# DATA EXTRACT
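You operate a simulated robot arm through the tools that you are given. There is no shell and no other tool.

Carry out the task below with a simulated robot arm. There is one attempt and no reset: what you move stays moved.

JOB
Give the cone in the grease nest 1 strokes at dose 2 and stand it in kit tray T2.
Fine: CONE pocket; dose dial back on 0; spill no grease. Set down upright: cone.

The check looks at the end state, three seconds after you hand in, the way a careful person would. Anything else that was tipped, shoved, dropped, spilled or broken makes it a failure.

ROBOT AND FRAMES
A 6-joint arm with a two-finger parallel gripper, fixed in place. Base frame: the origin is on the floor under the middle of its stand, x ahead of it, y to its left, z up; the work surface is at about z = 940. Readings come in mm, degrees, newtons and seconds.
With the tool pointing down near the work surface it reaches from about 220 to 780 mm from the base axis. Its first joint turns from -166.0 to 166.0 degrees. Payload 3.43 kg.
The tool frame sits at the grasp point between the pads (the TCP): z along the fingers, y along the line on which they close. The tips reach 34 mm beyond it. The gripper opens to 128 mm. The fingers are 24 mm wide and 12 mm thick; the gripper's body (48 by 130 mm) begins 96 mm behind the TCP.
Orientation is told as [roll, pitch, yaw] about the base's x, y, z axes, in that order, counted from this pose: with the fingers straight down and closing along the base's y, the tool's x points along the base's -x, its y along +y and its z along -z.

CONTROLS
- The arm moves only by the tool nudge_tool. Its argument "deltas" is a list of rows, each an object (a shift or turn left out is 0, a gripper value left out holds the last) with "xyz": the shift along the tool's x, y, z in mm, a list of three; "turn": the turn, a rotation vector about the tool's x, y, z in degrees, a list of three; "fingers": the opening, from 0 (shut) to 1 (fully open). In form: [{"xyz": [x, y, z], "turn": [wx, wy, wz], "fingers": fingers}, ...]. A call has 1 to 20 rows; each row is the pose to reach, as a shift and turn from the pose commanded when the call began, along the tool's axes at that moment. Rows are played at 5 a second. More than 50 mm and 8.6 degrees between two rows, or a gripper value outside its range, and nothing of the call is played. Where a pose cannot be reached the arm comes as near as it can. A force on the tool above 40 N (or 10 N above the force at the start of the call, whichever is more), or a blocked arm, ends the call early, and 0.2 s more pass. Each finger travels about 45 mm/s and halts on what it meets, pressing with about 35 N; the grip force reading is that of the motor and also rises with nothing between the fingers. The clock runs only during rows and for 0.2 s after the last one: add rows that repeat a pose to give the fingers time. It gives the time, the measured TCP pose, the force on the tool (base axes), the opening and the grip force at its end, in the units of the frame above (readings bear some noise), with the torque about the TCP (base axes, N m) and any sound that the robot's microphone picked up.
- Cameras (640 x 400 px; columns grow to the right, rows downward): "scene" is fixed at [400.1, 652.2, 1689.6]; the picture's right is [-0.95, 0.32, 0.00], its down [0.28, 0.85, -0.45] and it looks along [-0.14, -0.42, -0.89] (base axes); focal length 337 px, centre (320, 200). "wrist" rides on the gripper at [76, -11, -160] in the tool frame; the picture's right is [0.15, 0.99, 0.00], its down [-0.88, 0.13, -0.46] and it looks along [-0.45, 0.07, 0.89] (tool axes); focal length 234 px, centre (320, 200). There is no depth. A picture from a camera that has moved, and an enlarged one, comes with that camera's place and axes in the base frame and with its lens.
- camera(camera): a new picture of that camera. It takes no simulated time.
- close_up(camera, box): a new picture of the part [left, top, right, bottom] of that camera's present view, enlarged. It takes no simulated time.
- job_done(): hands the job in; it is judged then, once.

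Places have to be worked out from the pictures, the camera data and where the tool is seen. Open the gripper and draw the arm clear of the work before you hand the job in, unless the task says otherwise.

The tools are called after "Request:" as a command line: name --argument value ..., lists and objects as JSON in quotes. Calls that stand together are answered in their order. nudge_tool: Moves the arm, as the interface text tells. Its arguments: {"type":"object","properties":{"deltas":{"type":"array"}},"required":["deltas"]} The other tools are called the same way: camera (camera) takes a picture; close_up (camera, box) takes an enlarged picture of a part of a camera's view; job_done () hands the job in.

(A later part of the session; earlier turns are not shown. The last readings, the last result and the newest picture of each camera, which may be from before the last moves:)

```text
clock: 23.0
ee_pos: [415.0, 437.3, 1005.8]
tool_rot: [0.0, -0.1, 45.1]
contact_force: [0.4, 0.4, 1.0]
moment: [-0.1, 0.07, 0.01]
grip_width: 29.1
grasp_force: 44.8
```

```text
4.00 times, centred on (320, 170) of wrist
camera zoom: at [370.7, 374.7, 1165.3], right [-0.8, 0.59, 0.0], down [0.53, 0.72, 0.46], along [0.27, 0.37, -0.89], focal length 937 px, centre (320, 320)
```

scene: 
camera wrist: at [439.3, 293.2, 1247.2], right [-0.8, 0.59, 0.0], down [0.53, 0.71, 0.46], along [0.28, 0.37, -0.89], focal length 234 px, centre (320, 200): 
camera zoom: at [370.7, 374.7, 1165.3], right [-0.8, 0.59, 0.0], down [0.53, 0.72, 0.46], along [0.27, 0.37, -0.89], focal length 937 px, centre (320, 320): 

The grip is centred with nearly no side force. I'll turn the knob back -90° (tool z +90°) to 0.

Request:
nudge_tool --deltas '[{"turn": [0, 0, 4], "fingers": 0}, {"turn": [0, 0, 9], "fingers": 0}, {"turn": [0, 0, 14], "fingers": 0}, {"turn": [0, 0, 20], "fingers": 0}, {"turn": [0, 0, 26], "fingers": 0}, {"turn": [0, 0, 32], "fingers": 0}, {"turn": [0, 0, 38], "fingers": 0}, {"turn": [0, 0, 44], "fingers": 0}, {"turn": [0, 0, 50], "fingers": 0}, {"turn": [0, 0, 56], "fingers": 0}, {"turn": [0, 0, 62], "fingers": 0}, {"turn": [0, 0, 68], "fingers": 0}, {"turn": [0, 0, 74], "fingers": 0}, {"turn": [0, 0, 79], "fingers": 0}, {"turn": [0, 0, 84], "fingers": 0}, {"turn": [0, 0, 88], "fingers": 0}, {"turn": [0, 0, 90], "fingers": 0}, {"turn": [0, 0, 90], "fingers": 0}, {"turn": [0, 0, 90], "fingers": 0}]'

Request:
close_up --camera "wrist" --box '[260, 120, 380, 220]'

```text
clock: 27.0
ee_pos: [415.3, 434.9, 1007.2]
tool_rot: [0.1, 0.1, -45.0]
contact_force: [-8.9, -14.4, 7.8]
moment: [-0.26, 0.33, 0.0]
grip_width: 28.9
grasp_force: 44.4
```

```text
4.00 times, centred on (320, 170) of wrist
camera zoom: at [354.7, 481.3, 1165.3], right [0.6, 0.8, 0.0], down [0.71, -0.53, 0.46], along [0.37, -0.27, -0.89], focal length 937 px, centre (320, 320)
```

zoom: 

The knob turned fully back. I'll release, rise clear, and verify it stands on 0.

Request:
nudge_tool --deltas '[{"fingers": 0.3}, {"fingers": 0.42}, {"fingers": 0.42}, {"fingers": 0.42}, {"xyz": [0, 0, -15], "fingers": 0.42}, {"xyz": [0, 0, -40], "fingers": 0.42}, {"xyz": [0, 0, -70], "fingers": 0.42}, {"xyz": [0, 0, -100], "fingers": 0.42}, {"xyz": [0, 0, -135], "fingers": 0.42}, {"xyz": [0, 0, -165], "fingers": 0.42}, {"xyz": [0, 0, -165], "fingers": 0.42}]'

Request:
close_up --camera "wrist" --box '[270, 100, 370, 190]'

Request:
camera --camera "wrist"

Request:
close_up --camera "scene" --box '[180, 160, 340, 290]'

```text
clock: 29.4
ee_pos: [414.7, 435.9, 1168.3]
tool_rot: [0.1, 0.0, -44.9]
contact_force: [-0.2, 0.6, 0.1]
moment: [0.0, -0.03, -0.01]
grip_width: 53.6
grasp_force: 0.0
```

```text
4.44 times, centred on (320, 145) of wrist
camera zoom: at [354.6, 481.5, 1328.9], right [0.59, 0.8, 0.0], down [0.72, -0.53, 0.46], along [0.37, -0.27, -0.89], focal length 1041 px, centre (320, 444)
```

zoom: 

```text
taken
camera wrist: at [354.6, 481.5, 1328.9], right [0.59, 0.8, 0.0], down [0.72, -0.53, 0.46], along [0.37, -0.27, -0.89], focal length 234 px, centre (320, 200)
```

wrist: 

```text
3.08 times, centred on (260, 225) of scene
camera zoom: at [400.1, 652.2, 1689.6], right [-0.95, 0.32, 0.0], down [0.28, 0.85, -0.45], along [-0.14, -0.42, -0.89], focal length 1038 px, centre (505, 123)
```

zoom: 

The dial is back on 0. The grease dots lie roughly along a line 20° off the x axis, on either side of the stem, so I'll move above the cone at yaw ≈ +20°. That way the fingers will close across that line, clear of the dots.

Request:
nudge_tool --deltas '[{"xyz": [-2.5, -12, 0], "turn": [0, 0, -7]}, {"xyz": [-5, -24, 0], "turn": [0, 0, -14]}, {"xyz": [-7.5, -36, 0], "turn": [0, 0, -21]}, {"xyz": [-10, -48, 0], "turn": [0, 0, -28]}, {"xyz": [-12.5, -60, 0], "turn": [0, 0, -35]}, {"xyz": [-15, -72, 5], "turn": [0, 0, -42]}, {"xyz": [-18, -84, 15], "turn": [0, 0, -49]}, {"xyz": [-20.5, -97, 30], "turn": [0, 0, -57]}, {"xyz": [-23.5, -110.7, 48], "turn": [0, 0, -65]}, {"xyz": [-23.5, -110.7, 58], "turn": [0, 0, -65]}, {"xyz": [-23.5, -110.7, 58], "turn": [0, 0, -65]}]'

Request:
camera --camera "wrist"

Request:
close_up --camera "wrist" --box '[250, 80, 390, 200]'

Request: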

# PROBLEM TO WORK ON
Begin with the first line of the listing and copy exactly through the line that contains "ROBOT AND FRAMES", please, keeping both ends and leaving out everything after.

# SOLUTION TO THE PROBLEM
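You operate a simulated robot arm through the tools that you are given. There is no shell and no other tool.

Carry out the task below with a simulated robot arm. There is one attempt and no reset: what you move stays moved.

JOB
Give the cone in the grease nest 1 strokes at dose 2 and stand it in kit tray T2.
Fine: CONE pocket; dose dial back on 0; spill no grease. Set down upright: cone.

The check looks at the end state, three seconds after you hand in, the way a careful person would. Anything else that was tipped, shoved, dropped, spilled or broken makes it a failure.

ROBOT AND FRAMES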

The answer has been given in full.